In the Depths of the Digital Age: Edward Mendelson reviews five books on psychological life in the age of the internet / We Are Hopelessly Hooked by Jacob Weisberg
by Judy Wajcman
by Bernard E. Harcourt
by Virginia Heffernan
by Wendy Hui Kyong
Chun
by Richard Coyne
by Philip N. Howard
Whether we gain or not
by this habit of profuse communication it is not for us to say.

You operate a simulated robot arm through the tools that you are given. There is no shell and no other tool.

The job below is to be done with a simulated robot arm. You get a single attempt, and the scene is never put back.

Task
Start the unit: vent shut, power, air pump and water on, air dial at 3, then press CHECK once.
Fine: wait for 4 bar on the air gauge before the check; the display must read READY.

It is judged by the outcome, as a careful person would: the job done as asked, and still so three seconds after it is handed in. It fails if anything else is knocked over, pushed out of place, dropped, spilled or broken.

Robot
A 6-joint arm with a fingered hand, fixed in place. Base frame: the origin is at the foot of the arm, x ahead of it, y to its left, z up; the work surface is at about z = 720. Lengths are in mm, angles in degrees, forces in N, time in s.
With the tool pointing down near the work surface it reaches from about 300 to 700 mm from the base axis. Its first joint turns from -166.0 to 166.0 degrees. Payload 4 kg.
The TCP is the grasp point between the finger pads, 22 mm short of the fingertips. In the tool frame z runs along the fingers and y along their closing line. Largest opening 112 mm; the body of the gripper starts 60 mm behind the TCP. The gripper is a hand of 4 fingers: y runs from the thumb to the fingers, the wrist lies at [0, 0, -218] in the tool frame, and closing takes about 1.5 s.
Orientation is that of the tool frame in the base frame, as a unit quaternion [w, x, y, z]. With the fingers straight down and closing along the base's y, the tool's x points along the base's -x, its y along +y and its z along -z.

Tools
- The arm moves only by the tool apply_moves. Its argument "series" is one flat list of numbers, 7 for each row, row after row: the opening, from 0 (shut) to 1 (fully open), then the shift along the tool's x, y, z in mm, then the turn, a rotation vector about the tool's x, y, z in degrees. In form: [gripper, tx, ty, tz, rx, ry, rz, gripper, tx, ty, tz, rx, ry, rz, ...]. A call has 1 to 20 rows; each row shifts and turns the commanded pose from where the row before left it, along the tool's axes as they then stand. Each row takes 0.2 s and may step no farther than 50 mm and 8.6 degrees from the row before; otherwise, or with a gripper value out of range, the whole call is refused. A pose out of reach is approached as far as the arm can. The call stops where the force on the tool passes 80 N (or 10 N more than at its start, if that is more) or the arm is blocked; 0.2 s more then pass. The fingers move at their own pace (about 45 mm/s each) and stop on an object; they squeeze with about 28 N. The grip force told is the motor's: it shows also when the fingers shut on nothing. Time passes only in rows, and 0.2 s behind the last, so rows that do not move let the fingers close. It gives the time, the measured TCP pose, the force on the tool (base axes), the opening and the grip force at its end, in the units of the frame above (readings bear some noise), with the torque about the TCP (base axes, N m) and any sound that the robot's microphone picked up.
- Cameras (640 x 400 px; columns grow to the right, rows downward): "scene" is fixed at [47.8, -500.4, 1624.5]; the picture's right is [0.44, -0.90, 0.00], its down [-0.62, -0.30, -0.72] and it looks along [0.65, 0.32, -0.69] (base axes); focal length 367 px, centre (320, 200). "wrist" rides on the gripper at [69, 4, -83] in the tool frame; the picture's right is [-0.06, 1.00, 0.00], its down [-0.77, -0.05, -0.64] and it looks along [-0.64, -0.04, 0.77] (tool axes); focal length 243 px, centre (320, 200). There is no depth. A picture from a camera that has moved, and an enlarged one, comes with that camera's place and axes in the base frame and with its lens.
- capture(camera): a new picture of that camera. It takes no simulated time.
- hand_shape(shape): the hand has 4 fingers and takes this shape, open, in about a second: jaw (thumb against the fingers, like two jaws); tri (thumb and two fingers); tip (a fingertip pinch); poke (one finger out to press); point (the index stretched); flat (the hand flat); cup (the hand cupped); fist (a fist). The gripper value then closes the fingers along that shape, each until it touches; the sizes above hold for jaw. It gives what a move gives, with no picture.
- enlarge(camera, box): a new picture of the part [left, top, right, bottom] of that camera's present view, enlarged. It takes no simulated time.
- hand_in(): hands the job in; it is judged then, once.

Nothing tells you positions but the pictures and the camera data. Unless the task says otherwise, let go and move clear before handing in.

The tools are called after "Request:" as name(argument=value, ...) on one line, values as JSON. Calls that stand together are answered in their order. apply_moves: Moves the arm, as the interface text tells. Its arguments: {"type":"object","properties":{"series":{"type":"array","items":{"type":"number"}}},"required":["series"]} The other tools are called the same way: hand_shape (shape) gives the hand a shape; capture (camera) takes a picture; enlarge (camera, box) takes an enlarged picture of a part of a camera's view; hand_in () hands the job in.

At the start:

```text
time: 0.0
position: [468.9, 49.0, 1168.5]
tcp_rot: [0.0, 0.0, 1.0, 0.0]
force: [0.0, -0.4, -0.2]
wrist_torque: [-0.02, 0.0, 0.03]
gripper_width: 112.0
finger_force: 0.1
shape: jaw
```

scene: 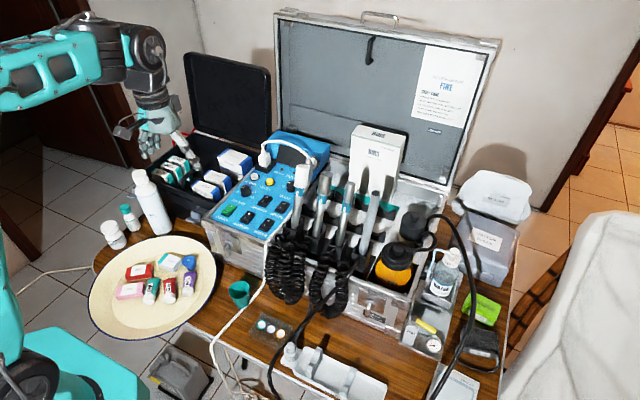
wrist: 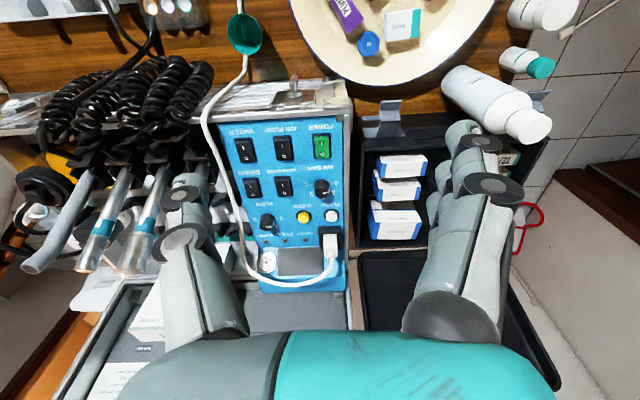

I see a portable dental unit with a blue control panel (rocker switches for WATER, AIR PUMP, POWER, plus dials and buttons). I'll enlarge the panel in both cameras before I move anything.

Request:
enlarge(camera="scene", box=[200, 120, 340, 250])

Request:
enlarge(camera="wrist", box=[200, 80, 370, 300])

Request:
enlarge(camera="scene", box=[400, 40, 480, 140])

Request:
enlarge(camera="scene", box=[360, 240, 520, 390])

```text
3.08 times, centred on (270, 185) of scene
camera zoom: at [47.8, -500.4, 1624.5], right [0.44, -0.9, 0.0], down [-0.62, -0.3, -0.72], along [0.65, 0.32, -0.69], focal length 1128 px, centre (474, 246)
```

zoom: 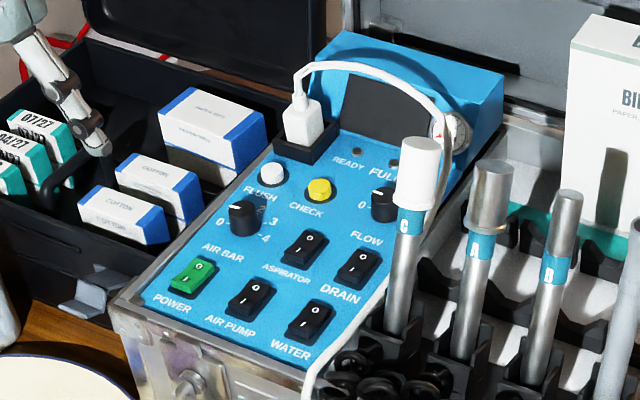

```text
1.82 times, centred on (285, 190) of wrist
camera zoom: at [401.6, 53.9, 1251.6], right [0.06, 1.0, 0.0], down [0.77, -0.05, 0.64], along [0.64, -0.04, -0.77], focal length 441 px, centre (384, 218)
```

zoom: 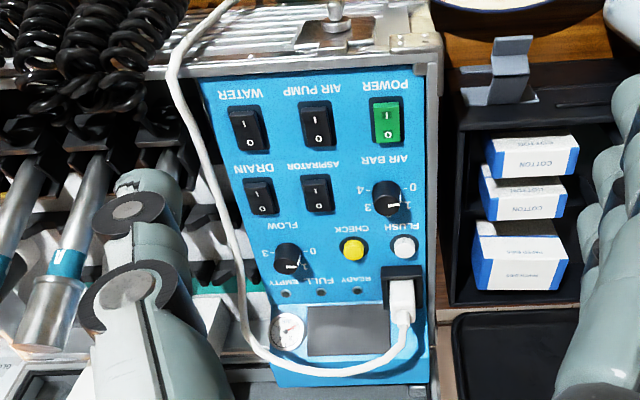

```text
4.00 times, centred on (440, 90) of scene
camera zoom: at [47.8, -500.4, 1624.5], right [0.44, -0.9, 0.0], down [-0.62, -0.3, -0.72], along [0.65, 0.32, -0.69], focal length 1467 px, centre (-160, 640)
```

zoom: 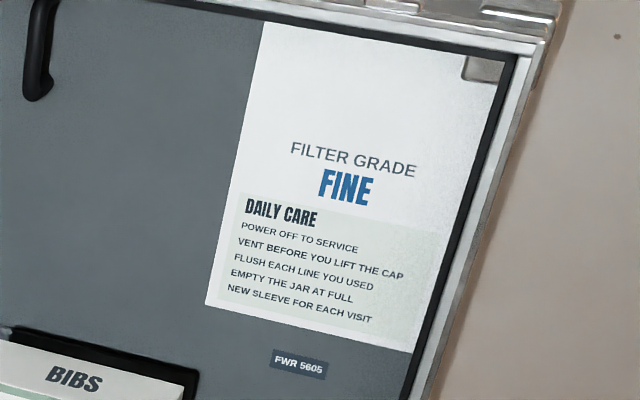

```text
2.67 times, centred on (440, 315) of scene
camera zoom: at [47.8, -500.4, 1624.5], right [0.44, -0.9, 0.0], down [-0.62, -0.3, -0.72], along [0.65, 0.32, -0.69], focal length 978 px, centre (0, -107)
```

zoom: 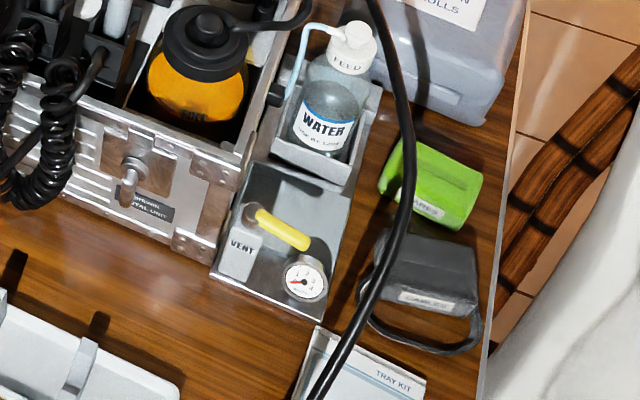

—Virginia Woolf, Jacob’s Room (1922)
Every technological
revolution coincides with changes in what it means to be a human being, in the
kinds of psychological borders that divide the inner life from the world
outside. Those changes in sensibility and consciousness never correspond
exactly with changes in technology, and many aspects of today’s digital world
were already taking shape before the age of the personal computer and the
smartphone. But the digital revolution suddenly increased the rate and scale of
change in almost everyone’s lives. Elizabeth Eisenstein’s exhilaratingly
ambitious historical study The Printing Press as an Agent of Change (1979)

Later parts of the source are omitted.